While both steps 2 and 4 contribute to a slow system, a bottleneck means something else entirely: it is the single most significant point of slow down for the rest of the process.

To put it another way, it’s hindering the overall execution. If both use the same amount of time, then whichever is closer to the front of the process is by definition hindering more of the process.

> every system has exactly one bottleneck at any given point in time

What, no they don't. Does a straight glass have a bottleneck? No, most bottles have it, but not straight glasses, hence not every system has a bottleneck.

The same applies to IT systems, there the topology is much more complex so often can have many bottlenecks, or sometimes fewer etc.

> Riddle me this: how can a system perform faster than its single slowest component?

A perfectly optimized component can't be a bottleneck but can still be the slowest component, trying to optimize that further will not speed up the system at all.

Here we see that you will miss a lot of optimization opportunities since you think the slowest component is the bottleneck, and not looking further.

I don't find the glass <> IT system analogy compelling (or even sensical) at all.

Describe to me how an IT system can produce results (e.g. tickets closed, if you wish) at a rate higher than the processing rate of the slowest component.

> A perfectly optimized component can't be a bottleneck but can still be the slowest component, trying to optimize that further will not speed up the system at all.

Correct -- but neither will optimizing anything else!
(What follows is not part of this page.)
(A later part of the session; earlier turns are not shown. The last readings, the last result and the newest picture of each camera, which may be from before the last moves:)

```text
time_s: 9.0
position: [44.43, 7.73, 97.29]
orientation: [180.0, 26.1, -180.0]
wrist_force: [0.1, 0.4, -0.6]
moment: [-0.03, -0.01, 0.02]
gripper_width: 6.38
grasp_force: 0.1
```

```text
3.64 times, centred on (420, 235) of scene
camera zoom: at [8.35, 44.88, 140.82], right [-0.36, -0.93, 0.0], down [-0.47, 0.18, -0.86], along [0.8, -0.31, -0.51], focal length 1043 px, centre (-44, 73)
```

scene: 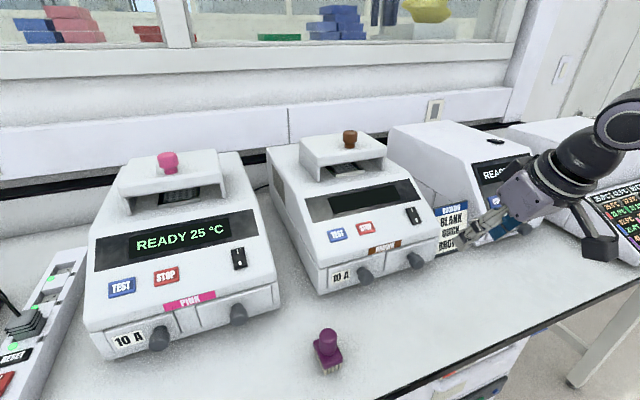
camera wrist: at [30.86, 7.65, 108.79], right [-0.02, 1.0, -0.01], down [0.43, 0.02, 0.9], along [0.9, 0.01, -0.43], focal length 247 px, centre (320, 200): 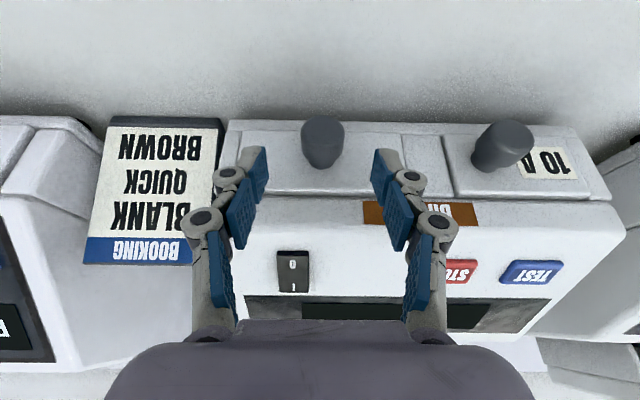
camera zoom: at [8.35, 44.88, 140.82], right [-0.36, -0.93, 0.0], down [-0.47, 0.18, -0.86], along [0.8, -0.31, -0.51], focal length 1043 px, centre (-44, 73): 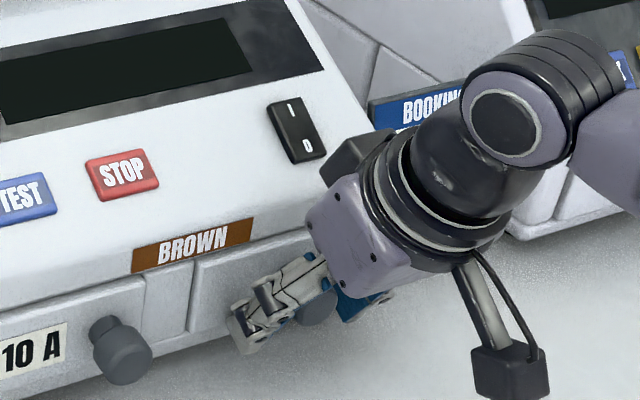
That's the whole point!

> Describe to me how an IT system can produce results (e.g. tickets closed, if you wish) at a rate higher than the processing rate of the slowest component.

It can't, but the slowest component can be perfectly optimized and thus not be a bottleneck. You would fail to find a real bottleneck in this case, since you are just looking for the slowest one, hence I have proven that your statement above was false, there are cases where the optimal strategy is not to just look at the slowest component.

If you have some other definition for bottleneck we can continue, but this "the slowest component" is not a good definition.

No, what you've done is you've failed to find a way to improve the system's behavior further. If you have the slowest component and you can't make it faster, then congrats: you cannot make the system faster.

You cannot build cars faster than you can mine metal, nor faster than you can put stickers on the windows on their way out the factory. You are done optimizing.

> There is definitionally no more efficient way to improve the performance of a system than sequentially targeting each new bottleneck in its performance and nothing else.

Doing so misses any state you can't hit via small iterations (you'll find a local minimum rather than global). It's easy to whack-a-mole every performance bug you can find and still miss that swapping to a columnar representation or using 32-bit keys instead of 64-bit is all you need to double performance for your program. Or that, in effect, the big ball of classes are executing something quadratic when linear solutions exist, but since that degredation isn't isolated to a small unit of code you can't identify it.

Doing so, even when you _can_ iterate to the global minimum, isn't guaranteed to be the most efficient path either. Imagine, e.g., speeding up foo (the slowest thing [0]), then speeding up bar (the next slowest thing), and finding in your refactor of bar that you no longer need foo. All the optimizations that went into foo were wasted.

In practice, I've had a lot of success using "lines of code deleted" as an initial north star. Rather than trying to optimize from the get-go, focus on changes which remove a bunch of code, or better yet make it easier to remove even more code in the near future. Once you've trimmed it down 5-10x [1], it's probably already faster and less buggy, but at that point the task of actually optimizing is much easier. I don't know that doing so is the most efficient solution per se, but whack-a-mole performance fixes I think are usually worse.

[0] If bar calls foo, then obviously bar is actually slower than foo (ignoring mutual recursion), but you have to pick a small enough unit to optimize; it's not very helpful to note that main() is your longest-running function call. In a real refactor you very well might have the foo->bar sequencing e.g. by seeing that the majority of bar's time is spent calling foo, thus concluding that foo is the "culprit" or otherwise has some low-hanging fruit.

[1] Almost all software I've seen has a tendency to accumulate cruft over time. That isn't a criticism of any individual's abilities, just an observation that the march toward new features tends to invalidate previous assumptions and degrade the project's code quality over time. Moreover, the act of running the previous version teaches things you didn't know when that previous version was written, allowing even the same author to make better informed decisions. If/when somebody decides performance is important, there's almost always an opportunity to delete a ton of code.

> Doing so misses any state you can't hit via small iterations (you'll find a local minimum rather than global).

When I worked in manufacturing, we distinguished between “continuous improvement,” which were these smaller improvements that will get you to a local minimum, and “radical transformation,” which will get you significant improvements and requires redesign of the entire system.

> Doing so misses any state you can't hit via small iterations

Nothing about this method of problem identification requires small or local improvements to fix issues. In fact it makes it much easier to justify larger scale changes because you can have confidence in the impact it'll have on your total output.